Data on each vehicle — its time-stamped image, license plate imprint and radiological signature — would be sent to a command center in Lower Manhattan, where it would be indexed and stored for at least a month as part of a broad security plan that emphasizes protecting the city’s financial district, the spokesman, Paul J. Browne, says. According to the New York Times, if it were not linked to a suspicious vehicle or a law enforcement investigation, it would be eliminated, he says.

“Our main objective would be to, through intelligence, find out about a plot before it ever got to a stage where a nuclear device or a dirty bomb was coming our way,” Browne says. “This provides for our defense after a plot has already been launched and a device is on its way.”

The proposal is one element of a 36-page plan for security, mainly focused on the site of ground zero, that Police Commissioner Raymond W. Kelly and his counterterrorism bureau commanders have shared with the director of the Port Authority of New York and New Jersey.

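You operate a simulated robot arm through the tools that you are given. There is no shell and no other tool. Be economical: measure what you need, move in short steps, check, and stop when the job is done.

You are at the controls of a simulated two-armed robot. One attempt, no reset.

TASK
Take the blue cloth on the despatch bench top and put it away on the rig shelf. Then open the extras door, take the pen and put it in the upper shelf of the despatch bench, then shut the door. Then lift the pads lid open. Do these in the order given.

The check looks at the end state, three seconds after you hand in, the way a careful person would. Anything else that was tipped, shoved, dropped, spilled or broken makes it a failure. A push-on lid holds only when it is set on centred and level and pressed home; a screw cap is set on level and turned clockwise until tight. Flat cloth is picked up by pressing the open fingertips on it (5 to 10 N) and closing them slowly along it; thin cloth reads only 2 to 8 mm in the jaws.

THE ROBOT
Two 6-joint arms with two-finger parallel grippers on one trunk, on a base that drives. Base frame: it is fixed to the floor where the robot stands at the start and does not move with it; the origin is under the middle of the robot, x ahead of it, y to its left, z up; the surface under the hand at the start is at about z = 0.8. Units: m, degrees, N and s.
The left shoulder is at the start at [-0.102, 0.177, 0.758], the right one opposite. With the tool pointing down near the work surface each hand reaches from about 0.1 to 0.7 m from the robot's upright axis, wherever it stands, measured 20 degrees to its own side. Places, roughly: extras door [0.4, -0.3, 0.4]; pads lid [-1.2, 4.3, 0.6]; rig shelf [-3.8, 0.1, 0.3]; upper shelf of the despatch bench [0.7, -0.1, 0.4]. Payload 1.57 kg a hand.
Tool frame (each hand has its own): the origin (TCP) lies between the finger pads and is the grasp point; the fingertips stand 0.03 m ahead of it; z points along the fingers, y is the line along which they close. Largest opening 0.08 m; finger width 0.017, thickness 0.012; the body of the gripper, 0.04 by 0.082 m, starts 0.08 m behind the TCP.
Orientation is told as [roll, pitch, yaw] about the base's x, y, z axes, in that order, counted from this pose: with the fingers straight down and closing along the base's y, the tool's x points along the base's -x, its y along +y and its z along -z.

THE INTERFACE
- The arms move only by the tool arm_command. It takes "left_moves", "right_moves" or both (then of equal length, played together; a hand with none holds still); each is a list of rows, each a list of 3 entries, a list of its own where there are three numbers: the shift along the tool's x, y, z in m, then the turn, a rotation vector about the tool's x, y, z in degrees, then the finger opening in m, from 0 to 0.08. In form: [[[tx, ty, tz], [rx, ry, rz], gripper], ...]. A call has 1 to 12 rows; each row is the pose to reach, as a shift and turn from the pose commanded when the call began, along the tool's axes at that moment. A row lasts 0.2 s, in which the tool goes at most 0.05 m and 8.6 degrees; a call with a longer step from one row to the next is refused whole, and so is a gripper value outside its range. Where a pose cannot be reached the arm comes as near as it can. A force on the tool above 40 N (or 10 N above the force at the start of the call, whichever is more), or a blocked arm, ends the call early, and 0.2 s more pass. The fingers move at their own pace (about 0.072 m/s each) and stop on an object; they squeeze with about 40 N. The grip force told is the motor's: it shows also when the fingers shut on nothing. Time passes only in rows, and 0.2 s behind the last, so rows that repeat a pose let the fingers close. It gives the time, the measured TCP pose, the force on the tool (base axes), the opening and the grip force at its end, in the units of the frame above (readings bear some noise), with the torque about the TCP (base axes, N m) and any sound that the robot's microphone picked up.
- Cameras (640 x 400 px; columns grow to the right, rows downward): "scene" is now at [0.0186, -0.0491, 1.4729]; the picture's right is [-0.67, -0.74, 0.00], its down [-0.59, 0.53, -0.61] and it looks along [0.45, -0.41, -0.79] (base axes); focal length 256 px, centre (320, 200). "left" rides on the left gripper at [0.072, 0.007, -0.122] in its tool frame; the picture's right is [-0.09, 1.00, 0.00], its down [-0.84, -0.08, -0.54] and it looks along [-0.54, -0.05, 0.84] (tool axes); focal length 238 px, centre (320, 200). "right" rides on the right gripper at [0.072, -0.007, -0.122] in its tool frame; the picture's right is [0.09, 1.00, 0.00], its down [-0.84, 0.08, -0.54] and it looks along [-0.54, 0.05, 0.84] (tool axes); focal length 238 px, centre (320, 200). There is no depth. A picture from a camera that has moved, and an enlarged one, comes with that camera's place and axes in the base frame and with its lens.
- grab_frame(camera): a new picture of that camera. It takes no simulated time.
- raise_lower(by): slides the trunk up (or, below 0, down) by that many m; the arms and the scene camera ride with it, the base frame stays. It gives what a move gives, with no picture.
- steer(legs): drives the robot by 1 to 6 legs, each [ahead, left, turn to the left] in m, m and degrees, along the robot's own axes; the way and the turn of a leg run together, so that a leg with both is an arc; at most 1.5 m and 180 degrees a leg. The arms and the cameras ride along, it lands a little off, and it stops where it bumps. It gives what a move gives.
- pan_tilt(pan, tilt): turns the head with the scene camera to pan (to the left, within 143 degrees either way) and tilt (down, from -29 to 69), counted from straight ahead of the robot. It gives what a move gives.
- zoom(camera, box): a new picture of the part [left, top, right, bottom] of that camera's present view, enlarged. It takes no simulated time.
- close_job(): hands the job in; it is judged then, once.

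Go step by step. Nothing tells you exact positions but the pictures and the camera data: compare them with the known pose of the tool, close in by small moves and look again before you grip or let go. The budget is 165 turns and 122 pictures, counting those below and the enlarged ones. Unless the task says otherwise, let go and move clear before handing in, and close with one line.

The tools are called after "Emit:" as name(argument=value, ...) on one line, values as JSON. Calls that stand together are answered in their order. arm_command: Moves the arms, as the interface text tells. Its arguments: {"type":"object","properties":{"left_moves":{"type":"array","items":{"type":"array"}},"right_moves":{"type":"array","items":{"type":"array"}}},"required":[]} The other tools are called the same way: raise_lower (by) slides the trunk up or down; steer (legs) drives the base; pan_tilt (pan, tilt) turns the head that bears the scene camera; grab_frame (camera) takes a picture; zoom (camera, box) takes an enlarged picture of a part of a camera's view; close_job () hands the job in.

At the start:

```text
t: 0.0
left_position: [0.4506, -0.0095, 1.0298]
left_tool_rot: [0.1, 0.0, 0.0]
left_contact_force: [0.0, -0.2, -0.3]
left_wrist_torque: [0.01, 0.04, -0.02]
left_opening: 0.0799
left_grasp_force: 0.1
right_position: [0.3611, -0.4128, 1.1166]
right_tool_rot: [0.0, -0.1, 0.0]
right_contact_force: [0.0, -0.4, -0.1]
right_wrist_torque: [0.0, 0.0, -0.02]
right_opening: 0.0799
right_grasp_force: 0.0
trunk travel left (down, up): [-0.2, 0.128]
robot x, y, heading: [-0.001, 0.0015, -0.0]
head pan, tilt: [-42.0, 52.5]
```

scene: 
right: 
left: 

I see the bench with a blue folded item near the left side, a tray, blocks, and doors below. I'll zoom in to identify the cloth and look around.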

For months, Kelly and his command staff have been urging the creation of a London-style surveillance system for the financial district that relies on license plate readers, movable roadblocks and 3,000 public and private security cameras below Canal Street, all linked to a coordination center at 55 Broadway. Known as the Lower Manhattan Security Initiative, the center is to open in September.

At the same time, a federal Securing the Cities program is going forward: The police are creating links with law enforcement agencies within a 50-mile radius around the city. That plan includes outfitting officers with radiation detectors to stop a nuclear or radiological threat as far from the target as possible.

Operation Sentinel would combine strategies from the security initiative and Securing the Cities and use them at choke points into Manhattan.

Browne could not say when the program would be completed, though the Lower Manhattan initiative is expected to be in place by 2010. “This is just a planning document,” he says of the proposal. “It’s a vision of how it will work if all the components come together.”

According to the New York Times, he said he could not predict what the city’s law enforcement leaders would do after the Bloomberg administration leaves at the end of 2009. But he said that Kelly was concerned that a more robust security system be in place before the World Trade Center area opens for business again.

“The importance of protecting the nation’s financial center will remain,” Browne says. “And the ability to protect an urban center from a dirty bomb or a nuclear device will also remain.”